_Task_: Reproduce the listing exactly and skip over any pictures.

_Data section_:
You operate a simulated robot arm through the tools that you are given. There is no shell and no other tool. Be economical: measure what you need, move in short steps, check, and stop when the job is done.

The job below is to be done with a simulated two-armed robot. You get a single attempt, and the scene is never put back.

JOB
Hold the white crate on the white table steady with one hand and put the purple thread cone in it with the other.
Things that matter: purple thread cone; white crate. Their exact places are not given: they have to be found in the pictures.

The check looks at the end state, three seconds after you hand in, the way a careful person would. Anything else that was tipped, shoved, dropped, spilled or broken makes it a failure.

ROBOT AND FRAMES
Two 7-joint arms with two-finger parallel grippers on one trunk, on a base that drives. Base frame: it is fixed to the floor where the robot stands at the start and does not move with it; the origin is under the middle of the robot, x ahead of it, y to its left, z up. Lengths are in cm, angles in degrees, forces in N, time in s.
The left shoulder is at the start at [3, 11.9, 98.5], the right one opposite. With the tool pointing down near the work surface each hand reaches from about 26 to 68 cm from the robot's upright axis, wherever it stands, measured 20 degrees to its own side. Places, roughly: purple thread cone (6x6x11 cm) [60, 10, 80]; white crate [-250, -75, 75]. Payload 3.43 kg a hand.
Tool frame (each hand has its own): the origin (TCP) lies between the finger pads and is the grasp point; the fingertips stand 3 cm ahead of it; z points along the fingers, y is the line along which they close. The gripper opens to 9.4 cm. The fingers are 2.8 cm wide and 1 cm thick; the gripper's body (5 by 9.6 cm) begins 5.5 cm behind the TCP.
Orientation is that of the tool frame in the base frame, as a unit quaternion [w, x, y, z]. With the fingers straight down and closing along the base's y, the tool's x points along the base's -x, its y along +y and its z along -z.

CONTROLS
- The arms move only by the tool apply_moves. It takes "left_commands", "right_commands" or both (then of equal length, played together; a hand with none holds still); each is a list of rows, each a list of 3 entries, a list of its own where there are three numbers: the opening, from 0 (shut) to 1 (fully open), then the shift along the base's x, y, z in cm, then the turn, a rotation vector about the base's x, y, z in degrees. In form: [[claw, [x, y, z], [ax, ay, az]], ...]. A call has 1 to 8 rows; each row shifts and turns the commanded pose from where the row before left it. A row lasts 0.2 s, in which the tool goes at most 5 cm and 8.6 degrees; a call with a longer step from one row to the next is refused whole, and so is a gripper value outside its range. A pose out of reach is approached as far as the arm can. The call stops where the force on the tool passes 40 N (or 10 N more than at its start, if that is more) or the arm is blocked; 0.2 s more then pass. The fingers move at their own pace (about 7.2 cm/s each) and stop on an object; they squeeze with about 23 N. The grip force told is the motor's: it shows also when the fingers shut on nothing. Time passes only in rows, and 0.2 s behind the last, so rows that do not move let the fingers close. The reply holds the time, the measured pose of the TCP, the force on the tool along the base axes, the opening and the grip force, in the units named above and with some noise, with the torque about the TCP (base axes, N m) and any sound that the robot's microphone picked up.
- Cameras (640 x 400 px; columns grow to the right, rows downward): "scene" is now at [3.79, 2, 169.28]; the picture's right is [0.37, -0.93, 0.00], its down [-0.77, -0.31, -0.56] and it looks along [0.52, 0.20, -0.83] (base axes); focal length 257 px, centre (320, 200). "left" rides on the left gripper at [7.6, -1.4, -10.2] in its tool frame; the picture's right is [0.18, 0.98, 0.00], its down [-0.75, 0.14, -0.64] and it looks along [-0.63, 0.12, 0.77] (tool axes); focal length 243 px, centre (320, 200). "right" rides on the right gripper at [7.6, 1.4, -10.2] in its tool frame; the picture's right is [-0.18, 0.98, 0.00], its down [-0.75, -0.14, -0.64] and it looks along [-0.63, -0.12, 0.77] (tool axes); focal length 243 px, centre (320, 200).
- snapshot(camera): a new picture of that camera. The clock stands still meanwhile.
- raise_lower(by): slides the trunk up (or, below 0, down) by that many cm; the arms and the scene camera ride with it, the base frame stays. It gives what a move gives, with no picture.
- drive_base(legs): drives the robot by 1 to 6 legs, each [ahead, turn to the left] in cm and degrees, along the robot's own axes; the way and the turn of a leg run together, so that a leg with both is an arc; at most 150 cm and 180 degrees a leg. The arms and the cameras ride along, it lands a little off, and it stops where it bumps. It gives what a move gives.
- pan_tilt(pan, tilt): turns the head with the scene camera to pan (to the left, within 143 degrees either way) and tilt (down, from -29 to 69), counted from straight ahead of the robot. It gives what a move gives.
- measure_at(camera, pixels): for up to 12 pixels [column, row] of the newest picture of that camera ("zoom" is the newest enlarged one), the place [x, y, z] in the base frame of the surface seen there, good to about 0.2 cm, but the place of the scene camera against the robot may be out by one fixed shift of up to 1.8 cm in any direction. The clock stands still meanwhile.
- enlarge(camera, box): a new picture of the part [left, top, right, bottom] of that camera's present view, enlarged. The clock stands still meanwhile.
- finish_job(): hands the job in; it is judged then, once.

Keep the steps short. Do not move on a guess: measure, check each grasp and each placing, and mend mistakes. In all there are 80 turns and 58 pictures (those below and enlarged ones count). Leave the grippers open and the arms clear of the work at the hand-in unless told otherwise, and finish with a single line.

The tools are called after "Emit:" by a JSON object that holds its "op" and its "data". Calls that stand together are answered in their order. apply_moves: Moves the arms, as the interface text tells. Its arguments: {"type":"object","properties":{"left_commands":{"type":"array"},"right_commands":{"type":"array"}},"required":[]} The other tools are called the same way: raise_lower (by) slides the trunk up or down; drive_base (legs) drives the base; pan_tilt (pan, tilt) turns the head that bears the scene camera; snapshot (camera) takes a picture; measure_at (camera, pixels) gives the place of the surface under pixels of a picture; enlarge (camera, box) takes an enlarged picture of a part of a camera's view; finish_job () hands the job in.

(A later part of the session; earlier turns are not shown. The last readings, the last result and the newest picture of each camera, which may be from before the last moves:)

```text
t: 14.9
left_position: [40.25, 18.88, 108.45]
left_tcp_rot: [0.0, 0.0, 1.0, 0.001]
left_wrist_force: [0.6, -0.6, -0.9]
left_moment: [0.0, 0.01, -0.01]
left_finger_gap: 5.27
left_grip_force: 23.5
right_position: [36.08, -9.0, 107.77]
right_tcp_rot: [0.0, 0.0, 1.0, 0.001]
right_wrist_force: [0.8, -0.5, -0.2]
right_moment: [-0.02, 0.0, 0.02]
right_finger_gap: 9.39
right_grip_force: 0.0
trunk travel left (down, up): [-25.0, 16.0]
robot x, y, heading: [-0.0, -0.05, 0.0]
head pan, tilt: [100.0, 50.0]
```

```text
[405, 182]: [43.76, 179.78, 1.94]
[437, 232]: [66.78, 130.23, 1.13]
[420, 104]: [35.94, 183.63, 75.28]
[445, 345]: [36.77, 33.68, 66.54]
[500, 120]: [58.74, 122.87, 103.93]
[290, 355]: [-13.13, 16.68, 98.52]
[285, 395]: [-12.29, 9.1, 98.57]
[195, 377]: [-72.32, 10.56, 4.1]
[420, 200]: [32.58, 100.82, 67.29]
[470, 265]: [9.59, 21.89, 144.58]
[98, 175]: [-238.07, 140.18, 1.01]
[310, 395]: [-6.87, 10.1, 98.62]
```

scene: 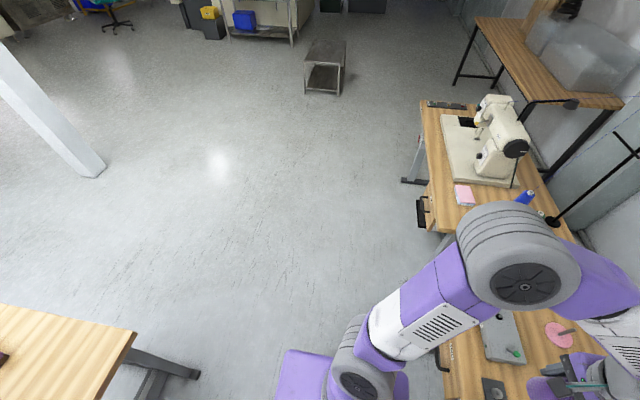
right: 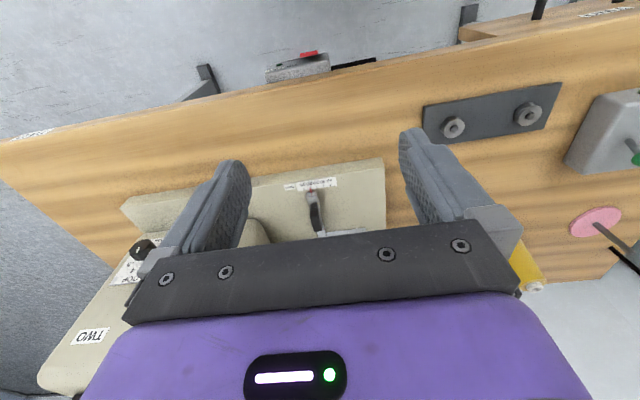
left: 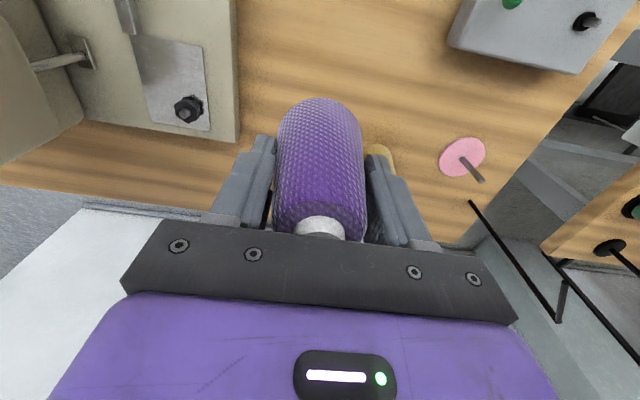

_Exercise solution_:
You operate a simulated robot arm through the tools that you are given. There is no shell and no other tool. Be economical: measure what you need, move in short steps, check, and stop when the job is done.

The job below is to be done with a simulated two-armed robot. You get a single attempt, and the scene is never put back.

JOB
Hold the white crate on the white table steady with one hand and put the purple thread cone in it with the other.
Things that matter: purple thread cone; white crate. Their exact places are not given: they have to be found in the pictures.

The check looks at the end state, three seconds after you hand in, the way a careful person would. Anything else that was tipped, shoved, dropped, spilled or broken makes it a failure.

ROBOT AND FRAMES
Two 7-joint arms with two-finger parallel grippers on one trunk, on a base that drives. Base frame: it is fixed to the floor where the robot stands at the start and does not move with it; the origin is under the middle of the robot, x ahead of it, y to its left, z up. Lengths are in cm, angles in degrees, forces in N, time in s.
The left shoulder is at the start at [3, 11.9, 98.5], the right one opposite. With the tool pointing down near the work surface each hand reaches from about 26 to 68 cm from the robot's upright axis, wherever it stands, measured 20 degrees to its own side. Places, roughly: purple thread cone (6x6x11 cm) [60, 10, 80]; white crate [-250, -75, 75]. Payload 3.43 kg a hand.
Tool frame (each hand has its own): the origin (TCP) lies between the finger pads and is the grasp point; the fingertips stand 3 cm ahead of it; z points along the fingers, y is the line along which they close. The gripper opens to 9.4 cm. The fingers are 2.8 cm wide and 1 cm thick; the gripper's body (5 by 9.6 cm) begins 5.5 cm behind the TCP.
Orientation is that of the tool frame in the base frame, as a unit quaternion [w, x, y, z]. With the fingers straight down and closing along the base's y, the tool's x points along the base's -x, its y along +y and its z along -z.

CONTROLS
- The arms move only by the tool apply_moves. It takes "left_commands", "right_commands" or both (then of equal length, played together; a hand with none holds still); each is a list of rows, each a list of 3 entries, a list of its own where there are three numbers: the opening, from 0 (shut) to 1 (fully open), then the shift along the base's x, y, z in cm, then the turn, a rotation vector about the base's x, y, z in degrees. In form: [[claw, [x, y, z], [ax, ay, az]], ...]. A call has 1 to 8 rows; each row shifts and turns the commanded pose from where the row before left it. A row lasts 0.2 s, in which the tool goes at most 5 cm and 8.6 degrees; a call with a longer step from one row to the next is refused whole, and so is a gripper value outside its range. A pose out of reach is approached as far as the arm can. The call stops where the force on the tool passes 40 N (or 10 N more than at its start, if that is more) or the arm is blocked; 0.2 s more then pass. The fingers move at their own pace (about 7.2 cm/s each) and stop on an object; they squeeze with about 23 N. The grip force told is the motor's: it shows also when the fingers shut on nothing. Time passes only in rows, and 0.2 s behind the last, so rows that do not move let the fingers close. The reply holds the time, the measured pose of the TCP, the force on the tool along the base axes, the opening and the grip force, in the units named above and with some noise, with the torque about the TCP (base axes, N m) and any sound that the robot's microphone picked up.
- Cameras (640 x 400 px; columns grow to the right, rows downward): "scene" is now at [3.79, 2, 169.28]; the picture's right is [0.37, -0.93, 0.00], its down [-0.77, -0.31, -0.56] and it looks along [0.52, 0.20, -0.83] (base axes); focal length 257 px, centre (320, 200). "left" rides on the left gripper at [7.6, -1.4, -10.2] in its tool frame; the picture's right is [0.18, 0.98, 0.00], its down [-0.75, 0.14, -0.64] and it looks along [-0.63, 0.12, 0.77] (tool axes); focal length 243 px, centre (320, 200). "right" rides on the right gripper at [7.6, 1.4, -10.2] in its tool frame; the picture's right is [-0.18, 0.98, 0.00], its down [-0.75, -0.14, -0.64] and it looks along [-0.63, -0.12, 0.77] (tool axes); focal length 243 px, centre (320, 200).
- snapshot(camera): a new picture of that camera. The clock stands still meanwhile.
- raise_lower(by): slides the trunk up (or, below 0, down) by that many cm; the arms and the scene camera ride with it, the base frame stays. It gives what a move gives, with no picture.
- drive_base(legs): drives the robot by 1 to 6 legs, each [ahead, turn to the left] in cm and degrees, along the robot's own axes; the way and the turn of a leg run together, so that a leg with both is an arc; at most 150 cm and 180 degrees a leg. The arms and the cameras ride along, it lands a little off, and it stops where it bumps. It gives what a move gives.
- pan_tilt(pan, tilt): turns the head with the scene camera to pan (to the left, within 143 degrees either way) and tilt (down, from -29 to 69), counted from straight ahead of the robot. It gives what a move gives.
- measure_at(camera, pixels): for up to 12 pixels [column, row] of the newest picture of that camera ("zoom" is the newest enlarged one), the place [x, y, z] in the base frame of the surface seen there, good to about 0.2 cm, but the place of the scene camera against the robot may be out by one fixed shift of up to 1.8 cm in any direction. The clock stands still meanwhile.
- enlarge(camera, box): a new picture of the part [left, top, right, bottom] of that camera's present view, enlarged. The clock stands still meanwhile.
- finish_job(): hands the job in; it is judged then, once.

Keep the steps short. Do not move on a guess: measure, check each grasp and each placing, and mend mistakes. In all there are 80 turns and 58 pictures (those below and enlarged ones count). Leave the grippers open and the arms clear of the work at the hand-in unless told otherwise, and finish with a single line.

The tools are called after "Emit:" by a JSON object that holds its "op" and its "data". Calls that stand together are answered in their order. apply_moves: Moves the arms, as the interface text tells. Its arguments: {"type":"object","properties":{"left_commands":{"type":"array"},"right_commands":{"type":"array"}},"required":[]} The other tools are called the same way: raise_lower (by) slides the trunk up or down; drive_base (legs) drives the base; pan_tilt (pan, tilt) turns the head that bears the scene camera; snapshot (camera) takes a picture; measure_at (camera, pixels) gives the place of the surface under pixels of a picture; enlarge (camera, box) takes an enlarged picture of a part of a camera's view; finish_job () hands the job in.

(A later part of the session; earlier turns are not shown. The last readings, the last result and the newest picture of each camera, which may be from before the last moves:)

```text
t: 14.9
left_position: [40.25, 18.88, 108.45]
left_tcp_rot: [0.0, 0.0, 1.0, 0.001]
left_wrist_force: [0.6, -0.6, -0.9]
left_moment: [0.0, 0.01, -0.01]
left_finger_gap: 5.27
left_grip_force: 23.5
right_position: [36.08, -9.0, 107.77]
right_tcp_rot: [0.0, 0.0, 1.0, 0.001]
right_wrist_force: [0.8, -0.5, -0.2]
right_moment: [-0.02, 0.0, 0.02]
right_finger_gap: 9.39
right_grip_force: 0.0
trunk travel left (down, up): [-25.0, 16.0]
robot x, y, heading: [-0.0, -0.05, 0.0]
head pan, tilt: [100.0, 50.0]
```

```text
[405, 182]: [43.76, 179.78, 1.94]
[437, 232]: [66.78, 130.23, 1.13]
[420, 104]: [35.94, 183.63, 75.28]
[445, 345]: [36.77, 33.68, 66.54]
[500, 120]: [58.74, 122.87, 103.93]
[290, 355]: [-13.13, 16.68, 98.52]
[285, 395]: [-12.29, 9.1, 98.57]
[195, 377]: [-72.32, 10.56, 4.1]
[420, 200]: [32.58, 100.82, 67.29]
[470, 265]: [9.59, 21.89, 144.58]
[98, 175]: [-238.07, 140.18, 1.01]
[310, 395]: [-6.87, 10.1, 98.62]
```

scene: 
right: 
left: 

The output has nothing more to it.